WRITTEN INSTRUCTION 1 » Print again only this span: the line with "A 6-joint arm", the line with "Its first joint", and all lines between them, exactly as given. Write them as strings in a JSON array, leaving out blank lines.

PASSAGE GIVEN »
************

The country of El Salvador is known for being the smallest and most densely populated country in Latin America. It has the twelfth-highest GDP in the Americas. A large portion of its economic growth comes from remittances.
Meanwhile, agriculture, which had fallen off in the 1990s, continues to play an important role in the economy as it employs 25 percent of the country’s labor force. Coffee and sugar, El Salvador’s main exports, account for a significant portion of the agricultural sector. But despite its comfortably high GDP, 32.7 percent of its citizens live in poverty.
A significant obstacle to alleviating poverty is limited credit access in El Salvador. In particular, while banking is common and easy to obtain in the larger cities like San Salvador and Santa Ana, the poor, especially in rural areas, have the most difficulty. Of the 40 percent of the population with low income, only 6 percent have accounts at financial institutions. And while access has grown, most banks do not have branches outside of the major cities.
To combat this, in 2013 the World Bank funded and developed a program that, through technical assistance, supported the Salvadoran authorities in developing legal frameworks and financial services. The World Bank team provided a framework for financial correspondents (third parties such as grocery stores and pharmacies) that authorized them to provide basic financial services. As well, the World Bank provided feedback on models of regulation for mobile banking and electronic banking.

************

DATASET EXTRACT »

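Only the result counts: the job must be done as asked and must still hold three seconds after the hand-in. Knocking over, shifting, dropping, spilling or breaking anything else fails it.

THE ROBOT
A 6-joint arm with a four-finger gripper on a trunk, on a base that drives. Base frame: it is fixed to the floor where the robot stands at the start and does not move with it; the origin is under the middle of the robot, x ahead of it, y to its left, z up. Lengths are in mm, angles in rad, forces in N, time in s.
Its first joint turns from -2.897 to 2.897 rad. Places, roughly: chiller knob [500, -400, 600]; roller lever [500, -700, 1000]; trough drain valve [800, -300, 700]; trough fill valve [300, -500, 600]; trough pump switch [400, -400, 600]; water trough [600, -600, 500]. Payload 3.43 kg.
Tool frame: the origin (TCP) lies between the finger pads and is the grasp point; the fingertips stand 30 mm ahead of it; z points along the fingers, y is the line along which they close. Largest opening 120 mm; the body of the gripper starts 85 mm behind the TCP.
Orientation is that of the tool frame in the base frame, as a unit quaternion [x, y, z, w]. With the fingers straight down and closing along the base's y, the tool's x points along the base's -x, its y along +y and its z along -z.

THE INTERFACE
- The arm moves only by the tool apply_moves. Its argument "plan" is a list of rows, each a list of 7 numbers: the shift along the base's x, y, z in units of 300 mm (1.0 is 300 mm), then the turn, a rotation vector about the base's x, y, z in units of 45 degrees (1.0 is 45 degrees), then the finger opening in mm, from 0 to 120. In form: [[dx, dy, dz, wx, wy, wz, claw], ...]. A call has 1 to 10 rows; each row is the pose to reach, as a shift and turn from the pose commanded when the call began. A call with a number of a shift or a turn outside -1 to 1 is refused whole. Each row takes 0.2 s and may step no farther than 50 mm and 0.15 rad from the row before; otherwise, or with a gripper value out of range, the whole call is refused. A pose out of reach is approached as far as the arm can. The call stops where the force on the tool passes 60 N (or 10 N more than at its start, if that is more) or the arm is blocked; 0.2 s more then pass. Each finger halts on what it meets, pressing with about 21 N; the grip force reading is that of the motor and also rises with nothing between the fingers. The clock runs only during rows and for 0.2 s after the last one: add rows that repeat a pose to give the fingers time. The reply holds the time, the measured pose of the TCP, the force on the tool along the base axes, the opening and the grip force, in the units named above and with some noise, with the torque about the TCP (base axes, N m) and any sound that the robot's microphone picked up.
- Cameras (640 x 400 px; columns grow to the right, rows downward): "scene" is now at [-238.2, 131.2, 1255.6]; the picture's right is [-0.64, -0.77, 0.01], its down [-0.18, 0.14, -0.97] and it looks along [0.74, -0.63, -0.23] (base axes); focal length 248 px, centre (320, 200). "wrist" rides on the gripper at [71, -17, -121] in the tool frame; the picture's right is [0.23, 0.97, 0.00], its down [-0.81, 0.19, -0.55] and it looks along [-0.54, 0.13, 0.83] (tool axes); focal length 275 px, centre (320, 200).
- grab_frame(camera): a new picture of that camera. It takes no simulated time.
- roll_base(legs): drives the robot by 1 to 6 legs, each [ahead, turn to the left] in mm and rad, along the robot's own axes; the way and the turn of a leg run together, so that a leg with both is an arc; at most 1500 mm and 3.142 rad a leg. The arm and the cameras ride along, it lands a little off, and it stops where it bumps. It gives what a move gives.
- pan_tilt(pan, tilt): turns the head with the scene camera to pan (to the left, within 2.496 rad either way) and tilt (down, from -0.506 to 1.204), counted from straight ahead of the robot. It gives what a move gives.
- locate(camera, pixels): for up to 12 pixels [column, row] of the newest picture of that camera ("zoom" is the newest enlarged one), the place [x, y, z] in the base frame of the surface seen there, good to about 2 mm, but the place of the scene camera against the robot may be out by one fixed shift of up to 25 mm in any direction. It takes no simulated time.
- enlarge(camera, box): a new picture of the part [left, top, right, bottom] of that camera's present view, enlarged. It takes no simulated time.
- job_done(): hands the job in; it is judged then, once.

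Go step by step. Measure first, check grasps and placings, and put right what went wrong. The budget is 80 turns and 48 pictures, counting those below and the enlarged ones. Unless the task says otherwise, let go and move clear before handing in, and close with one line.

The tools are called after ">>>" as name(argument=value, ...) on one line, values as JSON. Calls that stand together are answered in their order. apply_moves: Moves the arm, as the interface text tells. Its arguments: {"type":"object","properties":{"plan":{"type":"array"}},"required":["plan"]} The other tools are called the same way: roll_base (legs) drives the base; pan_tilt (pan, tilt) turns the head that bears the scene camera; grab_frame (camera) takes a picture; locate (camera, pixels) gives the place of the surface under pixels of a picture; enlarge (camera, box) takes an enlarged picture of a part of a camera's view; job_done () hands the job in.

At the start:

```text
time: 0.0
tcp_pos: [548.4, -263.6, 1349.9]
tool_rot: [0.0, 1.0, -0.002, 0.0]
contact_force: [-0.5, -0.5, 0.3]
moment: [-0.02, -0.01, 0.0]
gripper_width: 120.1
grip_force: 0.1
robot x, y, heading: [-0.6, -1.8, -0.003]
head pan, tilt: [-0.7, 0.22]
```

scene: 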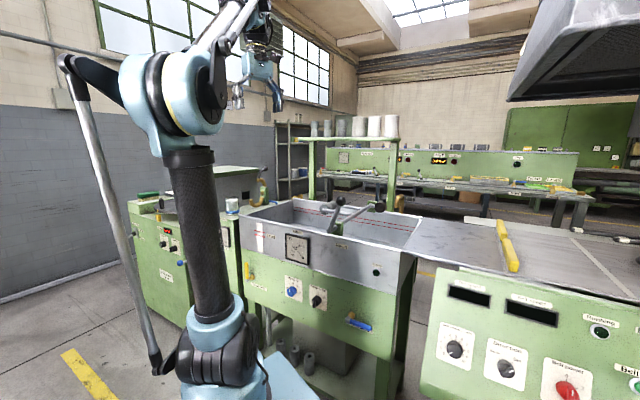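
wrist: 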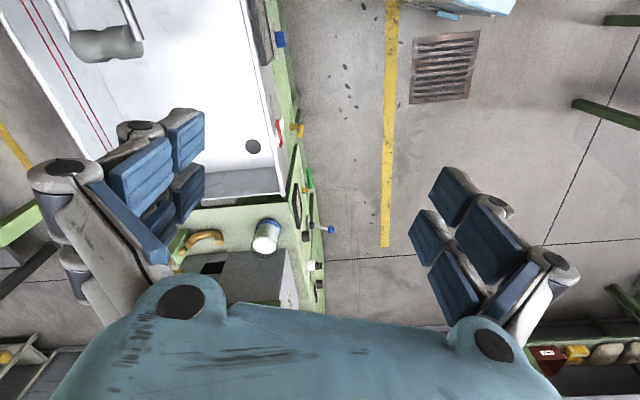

************

WRITTEN INSTRUCTION 2 » Pick up the passage given at the point where it stops and go on.

EXERCISE ANSWER 1 »
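[
  "A 6-joint arm with a four-finger gripper on a trunk, on a base that drives. Base frame: it is fixed to the floor where the robot stands at the start and does not move with it; the origin is under the middle of the robot, x ahead of it, y to its left, z up. Lengths are in mm, angles in rad, forces in N, time in s.",
  "Its first joint turns from -2.897 to 2.897 rad. Places, roughly: chiller knob [500, -400, 600]; roller lever [500, -700, 1000]; trough drain valve [800, -300, 700]; trough fill valve [300, -500, 600]; trough pump switch [400, -400, 600]; water trough [600, -600, 500]. Payload 3.43 kg."
]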

EXERCISE ANSWER 2 »
Through these efforts, the World Bank was able to legally enact a framework that allowed for those third-party groups to carry out basic financial services. And between December 2013 and May 2014, basic banking transactions through third parties totaled nearly US $45 million. By utilizing technical channels outside of banks themselves, the World Bank has been able to provide credit access in El Salvador for all its citizens.
And in 2010, the International Finance Corporation, which is a part of the World Bank, financed a $30 million project specifically for micro-financing. Based on remittance flow, which accounts for more than $2.8 billion of El Salvador’s GDP, this project will establish a new funding platform for Fedecredito, a cooperative of 55 El Salvador credit unions and banks. Through the support from the World Bank, which will grow Fedecredito’s portfolio by up to 25 percent, Fedecredito hopes to use this new structure to give credit to over 30,000 micro entrepreneurs.
Through these programs, credit access in El Salvador has improved, especially for the rural poor. As these projects continue and El Salvador gains more stability, hopefully, their citizens will have more economic freedom.